WASHINGTON -- Congress voted Wednesday to restore full cost-of-living pension increases for younger military retirees, completing a bipartisan capitulation to veterans groups that rose up against a modest cut when it was enacted less than two months ago.
The Senate voted 95-3 for the measure, one day after the House approved it, 326-90. A White House official said President Barack Obama would sign it.
The overwhelming support the bill enjoyed, including backing by many prominent deficit hawks, reflected the clout that veterans groups enjoy, particularly in an election year.
Sen. Roger Wicker, R-Miss., who opposed the cut when it was first passed, said the legislation restores the benefits "and protects the budget savings achieved by the latest budget deal."

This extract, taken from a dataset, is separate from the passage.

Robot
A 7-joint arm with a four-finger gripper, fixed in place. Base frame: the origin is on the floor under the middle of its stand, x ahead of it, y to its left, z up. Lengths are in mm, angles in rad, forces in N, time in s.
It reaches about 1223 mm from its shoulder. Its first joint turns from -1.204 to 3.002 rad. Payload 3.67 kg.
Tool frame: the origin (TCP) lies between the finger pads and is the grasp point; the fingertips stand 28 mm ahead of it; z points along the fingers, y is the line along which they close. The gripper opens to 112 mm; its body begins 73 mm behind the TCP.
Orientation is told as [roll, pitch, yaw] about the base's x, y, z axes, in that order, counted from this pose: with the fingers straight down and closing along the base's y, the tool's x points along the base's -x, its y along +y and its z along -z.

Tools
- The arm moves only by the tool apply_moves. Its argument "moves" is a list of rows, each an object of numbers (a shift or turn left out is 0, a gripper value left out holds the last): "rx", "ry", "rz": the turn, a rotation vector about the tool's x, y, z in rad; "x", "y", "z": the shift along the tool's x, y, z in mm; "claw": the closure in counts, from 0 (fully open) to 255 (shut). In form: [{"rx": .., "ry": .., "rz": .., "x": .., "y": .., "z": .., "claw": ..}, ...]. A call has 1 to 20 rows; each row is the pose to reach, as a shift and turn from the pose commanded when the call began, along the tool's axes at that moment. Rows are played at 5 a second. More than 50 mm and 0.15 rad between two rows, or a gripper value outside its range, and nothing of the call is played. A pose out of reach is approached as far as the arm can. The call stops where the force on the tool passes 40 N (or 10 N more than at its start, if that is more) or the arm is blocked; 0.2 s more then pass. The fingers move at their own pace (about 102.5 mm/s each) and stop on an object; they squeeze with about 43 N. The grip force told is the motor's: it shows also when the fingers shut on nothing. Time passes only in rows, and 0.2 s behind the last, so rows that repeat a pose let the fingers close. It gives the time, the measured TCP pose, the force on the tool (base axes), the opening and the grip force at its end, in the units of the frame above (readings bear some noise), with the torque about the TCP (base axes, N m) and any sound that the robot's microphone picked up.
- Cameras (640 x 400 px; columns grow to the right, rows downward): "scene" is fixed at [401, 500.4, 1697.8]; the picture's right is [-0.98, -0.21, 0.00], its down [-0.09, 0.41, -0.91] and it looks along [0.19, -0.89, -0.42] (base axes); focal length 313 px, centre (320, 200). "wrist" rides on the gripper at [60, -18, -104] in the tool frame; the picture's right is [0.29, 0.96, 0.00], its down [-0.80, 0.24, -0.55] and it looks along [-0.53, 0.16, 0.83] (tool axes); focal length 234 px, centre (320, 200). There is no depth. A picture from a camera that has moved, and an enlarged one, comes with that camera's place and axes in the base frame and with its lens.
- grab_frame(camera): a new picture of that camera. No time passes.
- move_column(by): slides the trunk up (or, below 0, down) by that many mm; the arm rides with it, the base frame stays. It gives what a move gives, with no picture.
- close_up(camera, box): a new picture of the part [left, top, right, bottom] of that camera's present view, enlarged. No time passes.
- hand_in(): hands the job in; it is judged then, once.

The bill's existence also underscored the chronic difficulty lawmakers face when they try to restrain government benefit programs, which have largely escaped the effect of trillions of dollars in deficit cuts over the last three years.
"Year after year members of Congress simply refuse to stick by the budget discipline that we said we'd stick to. Exhibit one is before us today," said Sen. Jeff Flake, an Arizona Republican who cast one of the three votes against the measure's passage. Sens. Tom Carper, D-Del., and Dan Coats, R-Ind., also opposed the bill.
Under legislation that passed in December, annual cost of living increases for veterans age 62 and younger would have been held to 1 percentage point below the rate of inflation. The change would have begun in 2015.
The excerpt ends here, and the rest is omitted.